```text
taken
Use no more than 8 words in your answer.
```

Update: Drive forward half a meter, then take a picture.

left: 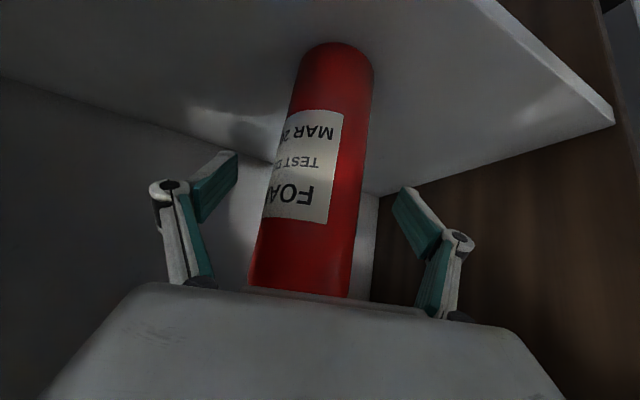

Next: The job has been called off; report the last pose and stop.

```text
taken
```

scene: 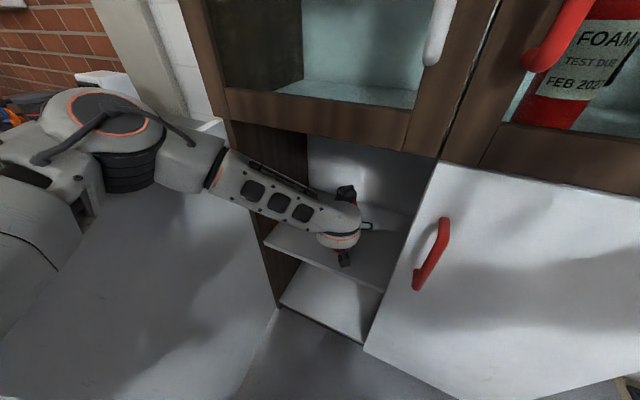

TASK REQUIREMENTS
Copy the listing exactly. Any image in it stays out of the copy.

THE REPLY
```text
taken
Use no more than 8 words in your answer.
```

Update: Drive forward half a meter, then take a picture.

left: 

Next: The job has been called off; report the last pose and stop.

```text
taken
```

scene: 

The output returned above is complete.